Two-child families struggle to make work pay

A new study claims that millions of two-child families struggle with the costs of childcare after the birth of the second child and in many cases one parent is forced to cut their working hours or quit their job entirely.

A new study claims that millions of two-child families struggle with the costs of childcare after the birth of the second child and in many cases one parent is forced to cut their working hours or quit their job entirely.
 
This is according to Aviva COTS (Cost Of The Sibling) study, which interviewed over 1,000 parents with two or more children.
 
The study claims that four in ten families feel it isn’t worth both parents working full time, after the arrival of their second child. Full-time childcare for two children costs nearly £17,000 a year, says the survey and for many families this would mean working purely to pay the childcare fees.
 
Over half of mums (57%) reduce their hours or don’t return to work at all after the birth of their first child because they want to spend more time with their baby but this changes with the second child with financial factors being the biggest deciding factor (39%).
 
The survey claims that almost half (45%) of the parents who don’t return to work after their second child are taking at least five years off work.
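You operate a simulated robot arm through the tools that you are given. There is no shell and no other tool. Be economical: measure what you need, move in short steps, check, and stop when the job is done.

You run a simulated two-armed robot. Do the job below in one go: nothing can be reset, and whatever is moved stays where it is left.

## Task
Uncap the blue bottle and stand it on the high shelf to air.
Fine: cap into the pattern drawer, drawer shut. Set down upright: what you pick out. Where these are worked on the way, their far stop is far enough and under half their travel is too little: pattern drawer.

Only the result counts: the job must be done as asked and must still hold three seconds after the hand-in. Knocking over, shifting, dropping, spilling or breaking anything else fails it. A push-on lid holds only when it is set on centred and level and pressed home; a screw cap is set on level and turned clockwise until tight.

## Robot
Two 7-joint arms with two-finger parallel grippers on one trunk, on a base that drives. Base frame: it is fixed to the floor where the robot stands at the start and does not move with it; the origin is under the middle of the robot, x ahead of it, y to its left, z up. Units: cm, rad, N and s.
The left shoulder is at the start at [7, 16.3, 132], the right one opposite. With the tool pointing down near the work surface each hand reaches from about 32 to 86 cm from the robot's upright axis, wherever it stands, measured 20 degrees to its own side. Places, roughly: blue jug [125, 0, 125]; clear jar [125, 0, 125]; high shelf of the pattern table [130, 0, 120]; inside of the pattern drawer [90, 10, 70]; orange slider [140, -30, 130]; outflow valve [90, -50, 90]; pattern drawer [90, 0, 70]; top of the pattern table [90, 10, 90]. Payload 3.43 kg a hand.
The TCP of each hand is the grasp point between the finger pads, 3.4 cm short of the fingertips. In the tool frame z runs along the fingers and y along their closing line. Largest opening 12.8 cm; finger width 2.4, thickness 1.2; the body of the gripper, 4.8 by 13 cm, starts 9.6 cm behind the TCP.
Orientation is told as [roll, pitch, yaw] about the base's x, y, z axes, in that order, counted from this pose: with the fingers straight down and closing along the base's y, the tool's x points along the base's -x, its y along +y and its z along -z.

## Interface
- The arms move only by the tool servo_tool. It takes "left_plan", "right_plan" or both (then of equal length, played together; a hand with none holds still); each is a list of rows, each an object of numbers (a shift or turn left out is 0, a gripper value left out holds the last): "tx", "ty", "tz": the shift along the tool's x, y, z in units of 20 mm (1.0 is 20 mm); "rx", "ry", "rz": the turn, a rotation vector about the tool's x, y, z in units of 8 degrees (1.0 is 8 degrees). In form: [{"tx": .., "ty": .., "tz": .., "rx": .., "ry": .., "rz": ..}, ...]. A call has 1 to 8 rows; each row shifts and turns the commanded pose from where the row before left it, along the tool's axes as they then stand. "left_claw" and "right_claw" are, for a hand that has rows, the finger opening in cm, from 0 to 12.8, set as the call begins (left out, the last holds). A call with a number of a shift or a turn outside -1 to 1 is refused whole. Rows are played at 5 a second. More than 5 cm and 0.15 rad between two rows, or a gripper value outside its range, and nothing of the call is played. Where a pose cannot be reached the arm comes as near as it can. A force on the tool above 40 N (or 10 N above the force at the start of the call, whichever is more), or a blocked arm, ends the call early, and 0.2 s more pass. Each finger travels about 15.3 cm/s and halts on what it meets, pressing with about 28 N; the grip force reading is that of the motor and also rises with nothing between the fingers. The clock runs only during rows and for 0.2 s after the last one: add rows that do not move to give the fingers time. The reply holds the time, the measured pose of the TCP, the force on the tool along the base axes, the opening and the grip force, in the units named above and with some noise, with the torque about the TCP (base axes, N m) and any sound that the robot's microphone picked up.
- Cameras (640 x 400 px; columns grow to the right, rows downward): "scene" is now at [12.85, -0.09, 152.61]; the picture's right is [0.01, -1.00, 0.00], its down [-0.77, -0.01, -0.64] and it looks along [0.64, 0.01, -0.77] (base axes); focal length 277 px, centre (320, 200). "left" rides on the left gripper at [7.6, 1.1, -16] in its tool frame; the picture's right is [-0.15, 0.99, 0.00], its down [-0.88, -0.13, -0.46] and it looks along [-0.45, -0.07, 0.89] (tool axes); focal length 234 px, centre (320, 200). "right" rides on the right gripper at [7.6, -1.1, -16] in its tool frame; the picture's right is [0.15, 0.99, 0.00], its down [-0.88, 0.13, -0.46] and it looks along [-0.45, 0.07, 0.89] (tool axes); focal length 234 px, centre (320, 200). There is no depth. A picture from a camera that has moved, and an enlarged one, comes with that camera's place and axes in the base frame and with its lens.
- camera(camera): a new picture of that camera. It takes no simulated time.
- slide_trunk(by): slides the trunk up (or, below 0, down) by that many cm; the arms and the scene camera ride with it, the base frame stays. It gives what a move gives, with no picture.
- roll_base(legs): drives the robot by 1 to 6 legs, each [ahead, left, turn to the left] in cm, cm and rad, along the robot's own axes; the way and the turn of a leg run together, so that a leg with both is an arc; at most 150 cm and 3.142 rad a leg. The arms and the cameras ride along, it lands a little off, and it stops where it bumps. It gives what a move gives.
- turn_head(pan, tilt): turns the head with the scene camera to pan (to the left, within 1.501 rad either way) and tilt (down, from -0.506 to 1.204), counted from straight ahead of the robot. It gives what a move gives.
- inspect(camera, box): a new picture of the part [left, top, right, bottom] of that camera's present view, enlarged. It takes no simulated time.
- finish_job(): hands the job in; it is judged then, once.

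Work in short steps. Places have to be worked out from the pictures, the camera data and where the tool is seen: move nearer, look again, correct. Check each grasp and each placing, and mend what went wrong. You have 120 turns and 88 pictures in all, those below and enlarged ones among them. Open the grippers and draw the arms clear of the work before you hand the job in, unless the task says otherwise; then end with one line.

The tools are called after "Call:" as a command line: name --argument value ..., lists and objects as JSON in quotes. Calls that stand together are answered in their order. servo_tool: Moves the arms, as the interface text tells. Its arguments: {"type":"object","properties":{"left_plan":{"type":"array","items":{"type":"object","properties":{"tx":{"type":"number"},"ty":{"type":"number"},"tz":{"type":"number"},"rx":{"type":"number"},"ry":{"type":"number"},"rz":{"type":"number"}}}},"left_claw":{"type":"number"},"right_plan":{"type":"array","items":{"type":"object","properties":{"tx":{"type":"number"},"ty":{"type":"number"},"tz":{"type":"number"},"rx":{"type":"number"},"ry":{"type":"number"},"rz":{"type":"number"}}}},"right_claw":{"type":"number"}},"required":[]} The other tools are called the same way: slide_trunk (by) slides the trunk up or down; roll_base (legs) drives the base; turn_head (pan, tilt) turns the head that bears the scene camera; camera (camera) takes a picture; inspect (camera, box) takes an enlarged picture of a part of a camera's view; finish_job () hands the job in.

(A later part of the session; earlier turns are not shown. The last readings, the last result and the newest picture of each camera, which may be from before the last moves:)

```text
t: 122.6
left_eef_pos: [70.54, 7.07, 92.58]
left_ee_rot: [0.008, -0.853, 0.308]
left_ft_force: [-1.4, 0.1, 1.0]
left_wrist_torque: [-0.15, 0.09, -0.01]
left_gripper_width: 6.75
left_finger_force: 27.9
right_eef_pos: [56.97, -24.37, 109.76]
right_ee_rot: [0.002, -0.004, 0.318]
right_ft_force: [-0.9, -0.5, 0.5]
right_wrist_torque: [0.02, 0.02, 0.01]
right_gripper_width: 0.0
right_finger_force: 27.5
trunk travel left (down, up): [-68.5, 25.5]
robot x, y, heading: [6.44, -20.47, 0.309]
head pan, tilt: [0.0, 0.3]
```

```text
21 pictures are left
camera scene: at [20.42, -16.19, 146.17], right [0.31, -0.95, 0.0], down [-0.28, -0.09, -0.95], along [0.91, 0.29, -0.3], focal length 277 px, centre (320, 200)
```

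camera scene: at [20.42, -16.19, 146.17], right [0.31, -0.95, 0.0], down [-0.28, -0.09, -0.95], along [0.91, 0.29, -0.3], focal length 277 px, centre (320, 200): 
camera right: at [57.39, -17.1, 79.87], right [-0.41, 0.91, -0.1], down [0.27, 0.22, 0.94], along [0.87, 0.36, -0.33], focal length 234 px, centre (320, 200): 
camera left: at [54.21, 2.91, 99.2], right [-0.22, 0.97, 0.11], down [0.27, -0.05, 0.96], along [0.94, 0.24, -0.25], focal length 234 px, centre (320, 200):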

These five years potentially cost over £125,000 in lost earnings, even before taking into account the additional cost of supporting the second child.
 
Louise Colley, head of protection marketing for Aviva commented: “As any parent will know, children have a huge financial impact on a family – and this can sometimes mean double trouble when a sibling comes along! This is why protecting the family is so important, perhaps even more so when there are more mouths to feed.”
 
The news is at odds with a similar survey carried out by price comparison website, uswitch.com which found that over half of maternity returners are forced back to work for financial reasons. It claimed that over half (52%) of mums returned to work after the birth of their child to ease financial concerns.

Recent budget proposals to remove Child Trust Funds and Health in Pregnancy grants puts a further squeeze on working parents, says the survey.